The usual Conference season recess of three and a bit weeks was brought to an abrupt halt last week following the Supreme Court judgement that the prorogation of Parliament was unlawful. Prorogation and recess are of course different beasts, but whichever way one might cut it, it is entirely usual that Parliament does not sit from the end of the second week in September returning on the second week in October. It has done this for 80 years for conference season. It is also quite normal for a further period for a Queen’s Speech to be prepared. Call it prorogation or recess plus, it amounts to much the same. I won’t try to explain the deficiencies of the decision of the 11 Supreme Court Justices in this brief article, but this goes to the heart of our constitutional arrangements. For those who are pleased that Boris Johnson’s new government has been given a bloody nose, allowing judicial intervention into political decisions is truly dangerous ground that will never end well. Governments of either flavour should have the right to exercise executive powers: it is then up to the electorate to weigh up those decisions taken at election time. From a legal point of view it was interesting that the reference legislation cited in the judgement was the Bill of Rights of 1689; amazing how truly historic legislation echoes through the ages.

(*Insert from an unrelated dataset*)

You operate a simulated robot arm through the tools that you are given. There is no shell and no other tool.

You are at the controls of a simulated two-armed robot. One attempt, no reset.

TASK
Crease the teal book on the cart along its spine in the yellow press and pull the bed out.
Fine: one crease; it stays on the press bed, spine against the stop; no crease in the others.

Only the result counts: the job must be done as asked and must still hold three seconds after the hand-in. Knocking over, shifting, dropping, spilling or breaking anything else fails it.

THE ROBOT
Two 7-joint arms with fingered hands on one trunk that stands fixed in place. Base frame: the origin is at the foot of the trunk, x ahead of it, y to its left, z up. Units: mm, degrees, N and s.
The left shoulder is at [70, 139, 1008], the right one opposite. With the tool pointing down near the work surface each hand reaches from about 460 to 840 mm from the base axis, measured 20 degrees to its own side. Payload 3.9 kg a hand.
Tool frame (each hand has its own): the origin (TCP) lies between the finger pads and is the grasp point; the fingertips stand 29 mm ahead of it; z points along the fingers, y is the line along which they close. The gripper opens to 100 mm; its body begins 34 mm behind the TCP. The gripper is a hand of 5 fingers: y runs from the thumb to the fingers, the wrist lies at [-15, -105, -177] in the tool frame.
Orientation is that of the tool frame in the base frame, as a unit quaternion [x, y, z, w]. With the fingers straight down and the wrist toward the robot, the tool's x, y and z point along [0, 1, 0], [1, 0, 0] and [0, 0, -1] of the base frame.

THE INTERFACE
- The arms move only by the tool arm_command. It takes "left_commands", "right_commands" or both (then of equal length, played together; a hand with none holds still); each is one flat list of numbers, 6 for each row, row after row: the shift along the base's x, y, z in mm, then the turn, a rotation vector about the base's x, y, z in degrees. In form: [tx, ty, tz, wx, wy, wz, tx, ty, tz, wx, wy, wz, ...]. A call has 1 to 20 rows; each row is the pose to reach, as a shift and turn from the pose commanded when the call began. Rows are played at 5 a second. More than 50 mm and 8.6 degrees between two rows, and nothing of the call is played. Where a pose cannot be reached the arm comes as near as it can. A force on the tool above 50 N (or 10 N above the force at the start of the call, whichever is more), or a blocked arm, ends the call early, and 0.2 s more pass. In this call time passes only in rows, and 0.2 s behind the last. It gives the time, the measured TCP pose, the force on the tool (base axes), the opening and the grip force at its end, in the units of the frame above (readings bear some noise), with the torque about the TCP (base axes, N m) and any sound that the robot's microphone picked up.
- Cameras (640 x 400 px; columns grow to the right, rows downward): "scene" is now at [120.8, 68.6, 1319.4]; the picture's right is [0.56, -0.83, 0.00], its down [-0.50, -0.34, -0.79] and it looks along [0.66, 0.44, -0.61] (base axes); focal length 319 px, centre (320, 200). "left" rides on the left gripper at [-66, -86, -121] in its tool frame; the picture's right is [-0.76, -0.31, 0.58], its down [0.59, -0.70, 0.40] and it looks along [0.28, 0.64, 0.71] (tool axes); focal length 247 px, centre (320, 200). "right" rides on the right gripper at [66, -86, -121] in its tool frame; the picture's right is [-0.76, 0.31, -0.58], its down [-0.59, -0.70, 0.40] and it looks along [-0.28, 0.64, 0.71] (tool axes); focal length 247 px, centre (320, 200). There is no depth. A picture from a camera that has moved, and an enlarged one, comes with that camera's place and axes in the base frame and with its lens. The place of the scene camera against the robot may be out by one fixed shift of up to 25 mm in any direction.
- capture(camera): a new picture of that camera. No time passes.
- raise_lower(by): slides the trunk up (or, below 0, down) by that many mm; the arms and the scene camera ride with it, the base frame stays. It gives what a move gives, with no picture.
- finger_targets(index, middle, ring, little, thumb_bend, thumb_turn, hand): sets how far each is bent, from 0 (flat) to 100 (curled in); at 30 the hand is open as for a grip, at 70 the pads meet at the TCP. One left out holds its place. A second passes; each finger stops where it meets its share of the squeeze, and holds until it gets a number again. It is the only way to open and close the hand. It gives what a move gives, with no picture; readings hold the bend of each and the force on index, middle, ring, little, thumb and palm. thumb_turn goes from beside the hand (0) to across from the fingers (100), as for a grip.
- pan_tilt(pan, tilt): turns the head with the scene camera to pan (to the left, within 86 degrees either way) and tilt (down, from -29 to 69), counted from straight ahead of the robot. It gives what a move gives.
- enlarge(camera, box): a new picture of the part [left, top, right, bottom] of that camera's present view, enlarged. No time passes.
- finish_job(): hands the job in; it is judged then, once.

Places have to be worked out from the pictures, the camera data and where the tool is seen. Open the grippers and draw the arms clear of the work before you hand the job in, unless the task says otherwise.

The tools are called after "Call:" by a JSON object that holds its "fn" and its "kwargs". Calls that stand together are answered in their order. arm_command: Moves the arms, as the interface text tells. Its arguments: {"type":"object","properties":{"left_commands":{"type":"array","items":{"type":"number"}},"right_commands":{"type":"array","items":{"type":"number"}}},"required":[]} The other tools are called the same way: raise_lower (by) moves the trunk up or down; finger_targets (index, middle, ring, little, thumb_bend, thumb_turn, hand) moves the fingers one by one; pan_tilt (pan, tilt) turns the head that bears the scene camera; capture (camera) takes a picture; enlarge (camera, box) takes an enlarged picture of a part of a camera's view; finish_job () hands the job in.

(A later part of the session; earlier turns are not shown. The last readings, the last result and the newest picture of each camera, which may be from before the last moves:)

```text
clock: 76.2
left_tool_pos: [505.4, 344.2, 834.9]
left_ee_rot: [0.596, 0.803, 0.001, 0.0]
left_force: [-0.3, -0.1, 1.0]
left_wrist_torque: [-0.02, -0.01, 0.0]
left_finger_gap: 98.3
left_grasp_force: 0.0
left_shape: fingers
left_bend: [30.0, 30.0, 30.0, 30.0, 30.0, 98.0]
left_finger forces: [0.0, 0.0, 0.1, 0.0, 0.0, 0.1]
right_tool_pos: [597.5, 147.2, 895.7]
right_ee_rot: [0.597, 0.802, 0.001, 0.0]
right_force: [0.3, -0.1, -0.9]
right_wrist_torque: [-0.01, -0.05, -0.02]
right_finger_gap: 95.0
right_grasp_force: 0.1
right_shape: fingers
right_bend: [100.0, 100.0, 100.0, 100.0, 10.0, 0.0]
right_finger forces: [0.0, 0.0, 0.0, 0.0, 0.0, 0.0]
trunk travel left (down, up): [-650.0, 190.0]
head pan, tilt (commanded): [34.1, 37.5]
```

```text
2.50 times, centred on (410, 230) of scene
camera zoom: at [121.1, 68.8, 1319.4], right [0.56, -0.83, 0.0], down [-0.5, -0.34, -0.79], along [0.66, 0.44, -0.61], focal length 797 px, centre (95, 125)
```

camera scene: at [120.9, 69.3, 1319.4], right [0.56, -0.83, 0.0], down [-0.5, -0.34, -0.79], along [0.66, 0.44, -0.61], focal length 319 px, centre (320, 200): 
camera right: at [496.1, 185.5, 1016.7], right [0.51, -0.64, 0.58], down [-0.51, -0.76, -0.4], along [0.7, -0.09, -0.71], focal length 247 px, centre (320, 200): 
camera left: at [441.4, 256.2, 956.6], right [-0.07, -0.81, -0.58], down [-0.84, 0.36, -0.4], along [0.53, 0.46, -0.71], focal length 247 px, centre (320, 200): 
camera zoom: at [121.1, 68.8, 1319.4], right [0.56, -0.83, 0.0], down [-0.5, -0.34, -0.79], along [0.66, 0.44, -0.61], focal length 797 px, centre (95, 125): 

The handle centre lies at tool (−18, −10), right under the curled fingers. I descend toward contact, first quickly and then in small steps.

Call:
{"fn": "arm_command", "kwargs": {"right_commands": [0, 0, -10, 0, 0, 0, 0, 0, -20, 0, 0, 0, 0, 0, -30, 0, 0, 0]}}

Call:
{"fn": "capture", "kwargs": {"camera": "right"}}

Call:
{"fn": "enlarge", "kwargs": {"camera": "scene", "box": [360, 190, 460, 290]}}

The truly bizarre aspect of this labyrinth laid out is that the opposition can, at any time, call for a vote of no confidence in the government, or support a move for a general election. They have chosen neither and we remain in deadlock with a zombie Parliament incapable of deciding on anything. We returned to Westminster last week for two days of non-debate, listening to the same words from the same people that we’ve been hearing for the last 3 years as the tone hit fever pitch in their attempts to stop Brexit.

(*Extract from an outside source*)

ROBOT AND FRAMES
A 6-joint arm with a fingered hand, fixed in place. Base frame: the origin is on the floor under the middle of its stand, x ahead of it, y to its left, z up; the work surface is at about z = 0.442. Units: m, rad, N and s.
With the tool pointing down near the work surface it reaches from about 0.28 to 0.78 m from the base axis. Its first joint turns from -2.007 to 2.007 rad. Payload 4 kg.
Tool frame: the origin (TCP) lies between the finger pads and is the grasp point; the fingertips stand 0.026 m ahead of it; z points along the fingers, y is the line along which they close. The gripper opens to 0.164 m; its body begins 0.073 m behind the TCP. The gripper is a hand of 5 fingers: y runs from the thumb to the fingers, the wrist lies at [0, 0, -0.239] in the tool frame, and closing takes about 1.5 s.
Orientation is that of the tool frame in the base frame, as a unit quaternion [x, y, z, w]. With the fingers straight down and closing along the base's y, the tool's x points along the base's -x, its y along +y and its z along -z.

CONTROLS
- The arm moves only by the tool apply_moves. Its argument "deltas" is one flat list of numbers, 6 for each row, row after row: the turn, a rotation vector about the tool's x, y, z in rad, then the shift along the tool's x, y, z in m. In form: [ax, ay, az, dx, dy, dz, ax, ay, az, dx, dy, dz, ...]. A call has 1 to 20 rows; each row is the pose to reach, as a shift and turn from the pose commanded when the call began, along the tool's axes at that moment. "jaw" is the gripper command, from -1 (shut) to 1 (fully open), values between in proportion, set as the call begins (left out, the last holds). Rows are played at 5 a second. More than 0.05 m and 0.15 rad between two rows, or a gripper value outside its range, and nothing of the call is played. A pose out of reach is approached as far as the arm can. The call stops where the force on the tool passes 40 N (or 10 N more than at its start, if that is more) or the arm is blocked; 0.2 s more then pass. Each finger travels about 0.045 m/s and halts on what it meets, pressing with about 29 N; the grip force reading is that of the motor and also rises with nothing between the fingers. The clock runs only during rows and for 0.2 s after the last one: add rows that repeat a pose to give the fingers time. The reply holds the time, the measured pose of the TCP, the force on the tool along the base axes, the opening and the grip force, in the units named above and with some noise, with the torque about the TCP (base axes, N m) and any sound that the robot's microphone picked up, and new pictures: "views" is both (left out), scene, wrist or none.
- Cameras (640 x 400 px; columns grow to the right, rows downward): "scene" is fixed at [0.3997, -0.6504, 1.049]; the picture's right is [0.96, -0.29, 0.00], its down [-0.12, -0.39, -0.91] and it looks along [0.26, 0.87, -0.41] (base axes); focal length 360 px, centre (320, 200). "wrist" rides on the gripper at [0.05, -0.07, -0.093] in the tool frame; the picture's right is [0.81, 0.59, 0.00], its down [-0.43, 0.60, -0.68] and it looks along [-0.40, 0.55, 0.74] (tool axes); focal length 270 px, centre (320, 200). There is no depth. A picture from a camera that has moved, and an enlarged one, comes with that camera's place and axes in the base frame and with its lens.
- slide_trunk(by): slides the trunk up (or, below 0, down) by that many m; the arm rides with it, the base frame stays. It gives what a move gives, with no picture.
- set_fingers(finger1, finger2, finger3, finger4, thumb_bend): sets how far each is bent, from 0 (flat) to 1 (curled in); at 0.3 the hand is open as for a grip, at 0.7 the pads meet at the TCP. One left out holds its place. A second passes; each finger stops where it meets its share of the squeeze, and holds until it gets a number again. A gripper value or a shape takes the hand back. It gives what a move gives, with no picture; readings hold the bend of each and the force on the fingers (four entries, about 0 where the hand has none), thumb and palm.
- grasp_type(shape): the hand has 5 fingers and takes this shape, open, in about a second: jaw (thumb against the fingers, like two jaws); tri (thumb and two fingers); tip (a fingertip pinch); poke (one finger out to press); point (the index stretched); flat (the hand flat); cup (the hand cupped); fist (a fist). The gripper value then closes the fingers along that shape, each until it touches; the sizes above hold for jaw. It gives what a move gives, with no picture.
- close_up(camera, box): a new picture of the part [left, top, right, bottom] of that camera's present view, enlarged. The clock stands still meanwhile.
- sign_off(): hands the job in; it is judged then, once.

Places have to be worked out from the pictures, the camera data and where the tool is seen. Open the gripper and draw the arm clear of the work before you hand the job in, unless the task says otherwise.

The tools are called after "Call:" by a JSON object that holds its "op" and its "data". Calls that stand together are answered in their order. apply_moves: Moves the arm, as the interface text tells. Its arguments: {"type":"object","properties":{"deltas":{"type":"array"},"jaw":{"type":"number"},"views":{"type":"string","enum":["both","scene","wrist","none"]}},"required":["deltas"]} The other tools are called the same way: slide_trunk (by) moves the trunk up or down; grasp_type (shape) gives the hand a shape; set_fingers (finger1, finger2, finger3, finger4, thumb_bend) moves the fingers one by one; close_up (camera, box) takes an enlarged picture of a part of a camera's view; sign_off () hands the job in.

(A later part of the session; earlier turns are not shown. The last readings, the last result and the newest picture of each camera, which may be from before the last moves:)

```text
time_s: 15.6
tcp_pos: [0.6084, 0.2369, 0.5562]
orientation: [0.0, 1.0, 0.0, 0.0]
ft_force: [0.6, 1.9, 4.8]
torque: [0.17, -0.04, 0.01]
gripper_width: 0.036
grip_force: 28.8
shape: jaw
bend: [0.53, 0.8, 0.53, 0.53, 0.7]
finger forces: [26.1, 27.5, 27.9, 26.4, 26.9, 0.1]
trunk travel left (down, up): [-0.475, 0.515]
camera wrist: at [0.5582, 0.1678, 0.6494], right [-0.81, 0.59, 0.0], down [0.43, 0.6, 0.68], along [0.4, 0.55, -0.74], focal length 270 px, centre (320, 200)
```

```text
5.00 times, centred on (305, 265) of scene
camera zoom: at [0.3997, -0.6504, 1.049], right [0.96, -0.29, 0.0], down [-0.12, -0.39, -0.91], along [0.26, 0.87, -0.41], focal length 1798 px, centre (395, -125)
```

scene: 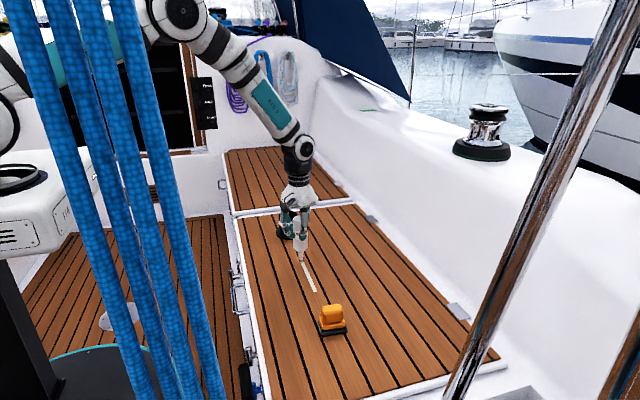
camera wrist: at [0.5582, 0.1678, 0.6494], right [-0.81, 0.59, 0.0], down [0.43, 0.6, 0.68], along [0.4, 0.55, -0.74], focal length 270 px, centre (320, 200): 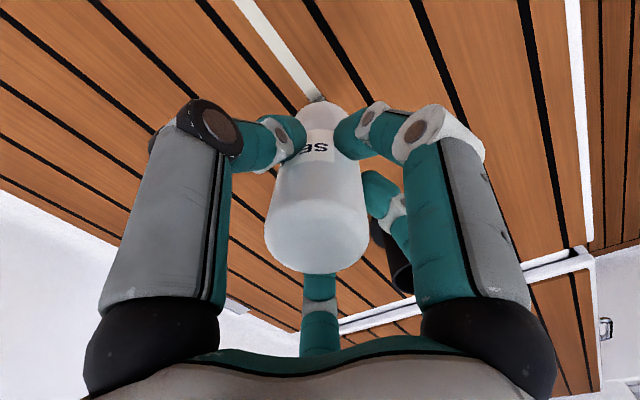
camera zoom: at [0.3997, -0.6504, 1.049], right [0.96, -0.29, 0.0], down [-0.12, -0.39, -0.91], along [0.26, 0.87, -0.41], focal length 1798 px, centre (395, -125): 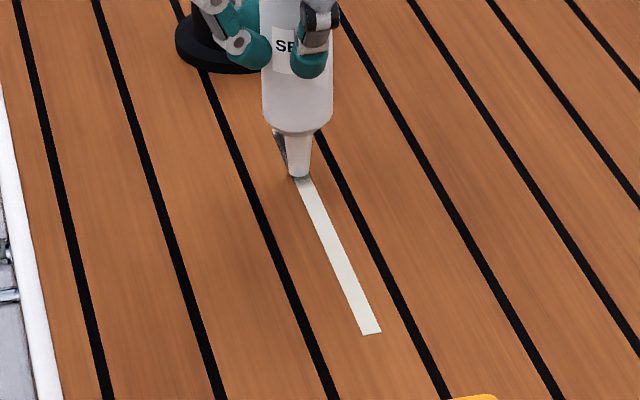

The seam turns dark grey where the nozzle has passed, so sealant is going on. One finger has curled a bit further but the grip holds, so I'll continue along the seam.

To add to the truly spiteful and vindictive nature of the current political scene, the opposition parties, who had already enjoyed their own planned annual conferences, have denied my Party the same normal annual event. Myself and colleagues remain stuck at Westminster in case of more on-the-hoof shenanigans.

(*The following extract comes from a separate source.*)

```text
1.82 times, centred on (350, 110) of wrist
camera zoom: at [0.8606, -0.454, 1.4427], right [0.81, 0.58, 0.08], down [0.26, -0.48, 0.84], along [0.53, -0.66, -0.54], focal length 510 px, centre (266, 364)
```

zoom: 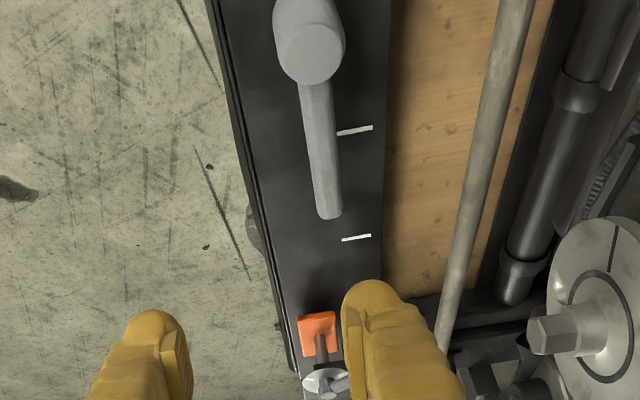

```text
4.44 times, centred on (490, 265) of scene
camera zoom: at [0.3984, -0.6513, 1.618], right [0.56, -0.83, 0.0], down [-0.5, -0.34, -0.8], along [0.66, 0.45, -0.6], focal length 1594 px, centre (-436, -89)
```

The most uplifting part of last week was being able to address a full house of constituents at St Peter’s Church hall, Broadstairs with the subject of Brexit. This follows a similar event some weeks ago in Sandwich. The message from residents was clear – ‘please just get on with it’. I couldn’t agree more. The contrast between our desire to deliver on the referendum and get on with the normal functioning of government promoting policies that matter to the lives of the electorate and the obstructive behaviour of others couldn’t be more stark.